Restate the entire listing word for word.
-*-
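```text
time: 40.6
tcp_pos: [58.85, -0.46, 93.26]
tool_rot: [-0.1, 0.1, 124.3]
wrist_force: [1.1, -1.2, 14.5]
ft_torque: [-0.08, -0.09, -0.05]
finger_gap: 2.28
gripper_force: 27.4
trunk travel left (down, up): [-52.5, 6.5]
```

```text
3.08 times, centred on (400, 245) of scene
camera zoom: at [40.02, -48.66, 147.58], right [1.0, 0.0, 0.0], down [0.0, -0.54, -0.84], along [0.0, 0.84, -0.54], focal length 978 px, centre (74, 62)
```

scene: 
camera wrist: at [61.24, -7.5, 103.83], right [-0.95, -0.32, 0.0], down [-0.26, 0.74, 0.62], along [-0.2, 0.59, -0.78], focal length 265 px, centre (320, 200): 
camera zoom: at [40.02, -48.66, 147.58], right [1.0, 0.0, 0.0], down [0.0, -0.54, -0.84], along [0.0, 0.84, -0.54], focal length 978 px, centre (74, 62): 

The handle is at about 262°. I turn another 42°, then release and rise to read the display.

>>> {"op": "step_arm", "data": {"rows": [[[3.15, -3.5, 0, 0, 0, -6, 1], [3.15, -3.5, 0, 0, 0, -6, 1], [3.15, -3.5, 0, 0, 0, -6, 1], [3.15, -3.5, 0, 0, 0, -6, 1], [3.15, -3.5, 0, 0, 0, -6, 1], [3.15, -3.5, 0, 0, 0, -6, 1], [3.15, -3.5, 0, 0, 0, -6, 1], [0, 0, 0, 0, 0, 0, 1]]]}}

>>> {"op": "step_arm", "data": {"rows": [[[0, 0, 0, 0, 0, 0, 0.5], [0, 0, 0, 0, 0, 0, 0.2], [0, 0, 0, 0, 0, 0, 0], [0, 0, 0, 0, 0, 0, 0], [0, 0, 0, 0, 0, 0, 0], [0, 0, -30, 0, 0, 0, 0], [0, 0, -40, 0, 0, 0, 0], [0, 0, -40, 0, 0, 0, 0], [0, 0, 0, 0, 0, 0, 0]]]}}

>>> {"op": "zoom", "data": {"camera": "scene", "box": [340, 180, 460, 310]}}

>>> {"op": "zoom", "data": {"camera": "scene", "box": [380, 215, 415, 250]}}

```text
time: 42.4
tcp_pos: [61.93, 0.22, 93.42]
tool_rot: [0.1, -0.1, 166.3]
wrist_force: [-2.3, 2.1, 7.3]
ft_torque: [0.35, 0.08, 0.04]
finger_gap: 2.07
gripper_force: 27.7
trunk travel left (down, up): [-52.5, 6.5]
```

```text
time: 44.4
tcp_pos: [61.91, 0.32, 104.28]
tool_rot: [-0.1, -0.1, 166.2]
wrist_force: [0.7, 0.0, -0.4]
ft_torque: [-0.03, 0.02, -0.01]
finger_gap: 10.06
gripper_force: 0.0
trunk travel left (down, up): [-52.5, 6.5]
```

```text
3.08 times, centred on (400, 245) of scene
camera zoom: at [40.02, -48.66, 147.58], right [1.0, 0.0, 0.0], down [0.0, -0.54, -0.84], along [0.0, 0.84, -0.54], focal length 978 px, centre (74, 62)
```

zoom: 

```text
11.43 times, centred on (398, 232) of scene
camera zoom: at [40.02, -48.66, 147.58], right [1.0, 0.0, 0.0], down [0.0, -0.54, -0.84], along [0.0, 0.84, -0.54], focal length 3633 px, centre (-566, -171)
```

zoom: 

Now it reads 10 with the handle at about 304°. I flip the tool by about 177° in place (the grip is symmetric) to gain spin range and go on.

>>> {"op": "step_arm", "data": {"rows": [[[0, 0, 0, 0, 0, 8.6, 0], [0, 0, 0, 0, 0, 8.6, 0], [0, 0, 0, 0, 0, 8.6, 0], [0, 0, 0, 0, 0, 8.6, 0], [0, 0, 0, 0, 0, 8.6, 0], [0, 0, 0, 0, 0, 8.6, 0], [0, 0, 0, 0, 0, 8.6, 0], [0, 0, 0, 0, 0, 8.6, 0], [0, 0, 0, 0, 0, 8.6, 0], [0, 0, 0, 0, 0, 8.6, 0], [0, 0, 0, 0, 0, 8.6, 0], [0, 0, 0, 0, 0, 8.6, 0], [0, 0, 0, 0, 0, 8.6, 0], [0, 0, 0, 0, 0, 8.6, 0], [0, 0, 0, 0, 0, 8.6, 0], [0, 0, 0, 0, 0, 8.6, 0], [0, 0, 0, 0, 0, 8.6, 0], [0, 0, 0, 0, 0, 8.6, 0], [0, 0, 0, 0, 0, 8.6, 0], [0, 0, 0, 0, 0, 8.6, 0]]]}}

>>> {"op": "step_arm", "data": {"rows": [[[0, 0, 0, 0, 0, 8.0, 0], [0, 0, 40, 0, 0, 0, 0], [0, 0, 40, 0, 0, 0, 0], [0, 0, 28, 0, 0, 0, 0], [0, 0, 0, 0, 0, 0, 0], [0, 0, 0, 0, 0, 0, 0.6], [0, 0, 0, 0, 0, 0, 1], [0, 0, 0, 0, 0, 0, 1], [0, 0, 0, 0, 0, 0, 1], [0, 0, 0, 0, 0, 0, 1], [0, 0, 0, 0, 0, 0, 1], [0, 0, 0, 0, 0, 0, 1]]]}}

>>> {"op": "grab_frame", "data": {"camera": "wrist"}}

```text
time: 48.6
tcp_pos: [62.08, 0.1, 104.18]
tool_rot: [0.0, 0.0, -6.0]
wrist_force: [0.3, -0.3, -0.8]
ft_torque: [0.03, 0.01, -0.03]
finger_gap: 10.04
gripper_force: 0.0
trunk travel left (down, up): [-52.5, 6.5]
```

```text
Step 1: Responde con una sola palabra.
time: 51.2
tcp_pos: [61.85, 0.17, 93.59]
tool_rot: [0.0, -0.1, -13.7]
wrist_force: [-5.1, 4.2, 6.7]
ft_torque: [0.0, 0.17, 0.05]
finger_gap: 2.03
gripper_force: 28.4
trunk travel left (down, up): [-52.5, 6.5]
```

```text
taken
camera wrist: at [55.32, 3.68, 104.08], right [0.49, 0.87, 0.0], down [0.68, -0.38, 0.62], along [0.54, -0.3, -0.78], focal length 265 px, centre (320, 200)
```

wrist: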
-*-
**Exercise response**
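```text
time: 40.6
tcp_pos: [58.85, -0.46, 93.26]
tool_rot: [-0.1, 0.1, 124.3]
wrist_force: [1.1, -1.2, 14.5]
ft_torque: [-0.08, -0.09, -0.05]
finger_gap: 2.28
gripper_force: 27.4
trunk travel left (down, up): [-52.5, 6.5]
```

```text
3.08 times, centred on (400, 245) of scene
camera zoom: at [40.02, -48.66, 147.58], right [1.0, 0.0, 0.0], down [0.0, -0.54, -0.84], along [0.0, 0.84, -0.54], focal length 978 px, centre (74, 62)
```

scene: 
camera wrist: at [61.24, -7.5, 103.83], right [-0.95, -0.32, 0.0], down [-0.26, 0.74, 0.62], along [-0.2, 0.59, -0.78], focal length 265 px, centre (320, 200): 
camera zoom: at [40.02, -48.66, 147.58], right [1.0, 0.0, 0.0], down [0.0, -0.54, -0.84], along [0.0, 0.84, -0.54], focal length 978 px, centre (74, 62): 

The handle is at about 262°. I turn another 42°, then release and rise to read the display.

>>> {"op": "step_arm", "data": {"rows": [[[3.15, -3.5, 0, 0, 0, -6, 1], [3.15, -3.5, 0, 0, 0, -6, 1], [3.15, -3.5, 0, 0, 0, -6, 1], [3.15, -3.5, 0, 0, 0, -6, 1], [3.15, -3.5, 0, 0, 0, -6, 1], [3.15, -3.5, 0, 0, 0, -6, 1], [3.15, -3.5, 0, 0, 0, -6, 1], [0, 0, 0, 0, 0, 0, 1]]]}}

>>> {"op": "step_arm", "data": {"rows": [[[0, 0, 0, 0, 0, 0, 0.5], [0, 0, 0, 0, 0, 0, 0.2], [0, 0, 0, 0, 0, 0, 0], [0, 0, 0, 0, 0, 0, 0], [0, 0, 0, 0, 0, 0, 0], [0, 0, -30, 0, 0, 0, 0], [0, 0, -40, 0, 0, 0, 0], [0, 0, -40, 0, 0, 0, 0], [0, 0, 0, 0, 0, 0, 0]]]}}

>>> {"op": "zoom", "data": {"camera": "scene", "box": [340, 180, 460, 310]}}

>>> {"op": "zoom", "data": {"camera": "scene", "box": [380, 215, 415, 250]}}

```text
time: 42.4
tcp_pos: [61.93, 0.22, 93.42]
tool_rot: [0.1, -0.1, 166.3]
wrist_force: [-2.3, 2.1, 7.3]
ft_torque: [0.35, 0.08, 0.04]
finger_gap: 2.07
gripper_force: 27.7
trunk travel left (down, up): [-52.5, 6.5]
```

```text
time: 44.4
tcp_pos: [61.91, 0.32, 104.28]
tool_rot: [-0.1, -0.1, 166.2]
wrist_force: [0.7, 0.0, -0.4]
ft_torque: [-0.03, 0.02, -0.01]
finger_gap: 10.06
gripper_force: 0.0
trunk travel left (down, up): [-52.5, 6.5]
```

```text
3.08 times, centred on (400, 245) of scene
camera zoom: at [40.02, -48.66, 147.58], right [1.0, 0.0, 0.0], down [0.0, -0.54, -0.84], along [0.0, 0.84, -0.54], focal length 978 px, centre (74, 62)
```

zoom: 

```text
11.43 times, centred on (398, 232) of scene
camera zoom: at [40.02, -48.66, 147.58], right [1.0, 0.0, 0.0], down [0.0, -0.54, -0.84], along [0.0, 0.84, -0.54], focal length 3633 px, centre (-566, -171)
```

zoom: 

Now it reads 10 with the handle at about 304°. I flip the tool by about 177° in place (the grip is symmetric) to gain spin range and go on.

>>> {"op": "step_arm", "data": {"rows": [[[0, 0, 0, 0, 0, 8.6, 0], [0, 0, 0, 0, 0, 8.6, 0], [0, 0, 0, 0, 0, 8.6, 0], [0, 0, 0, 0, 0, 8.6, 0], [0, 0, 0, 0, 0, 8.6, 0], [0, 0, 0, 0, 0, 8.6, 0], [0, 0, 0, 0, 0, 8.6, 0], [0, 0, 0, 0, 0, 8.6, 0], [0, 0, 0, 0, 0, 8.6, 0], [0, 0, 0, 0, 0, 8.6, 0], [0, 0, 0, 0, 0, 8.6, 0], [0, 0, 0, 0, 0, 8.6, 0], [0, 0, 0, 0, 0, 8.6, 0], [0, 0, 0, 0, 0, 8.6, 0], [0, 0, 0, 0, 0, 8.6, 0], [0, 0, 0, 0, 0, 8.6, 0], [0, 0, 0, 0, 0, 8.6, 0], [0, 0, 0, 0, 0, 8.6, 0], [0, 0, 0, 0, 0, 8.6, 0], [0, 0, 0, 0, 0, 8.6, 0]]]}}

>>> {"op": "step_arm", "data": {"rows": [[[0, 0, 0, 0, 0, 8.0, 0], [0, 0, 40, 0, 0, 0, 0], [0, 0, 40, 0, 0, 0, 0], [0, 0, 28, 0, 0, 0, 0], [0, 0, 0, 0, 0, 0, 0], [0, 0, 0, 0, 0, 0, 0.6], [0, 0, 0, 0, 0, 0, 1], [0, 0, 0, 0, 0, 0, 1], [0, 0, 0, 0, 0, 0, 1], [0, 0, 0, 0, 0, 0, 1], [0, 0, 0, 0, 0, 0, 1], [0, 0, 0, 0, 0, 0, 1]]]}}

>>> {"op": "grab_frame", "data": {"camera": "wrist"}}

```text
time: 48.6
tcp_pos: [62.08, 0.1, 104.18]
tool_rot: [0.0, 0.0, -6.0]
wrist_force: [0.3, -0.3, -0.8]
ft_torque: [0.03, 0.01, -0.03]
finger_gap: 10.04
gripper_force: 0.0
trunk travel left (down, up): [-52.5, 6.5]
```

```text
Step 1: Responde con una sola palabra.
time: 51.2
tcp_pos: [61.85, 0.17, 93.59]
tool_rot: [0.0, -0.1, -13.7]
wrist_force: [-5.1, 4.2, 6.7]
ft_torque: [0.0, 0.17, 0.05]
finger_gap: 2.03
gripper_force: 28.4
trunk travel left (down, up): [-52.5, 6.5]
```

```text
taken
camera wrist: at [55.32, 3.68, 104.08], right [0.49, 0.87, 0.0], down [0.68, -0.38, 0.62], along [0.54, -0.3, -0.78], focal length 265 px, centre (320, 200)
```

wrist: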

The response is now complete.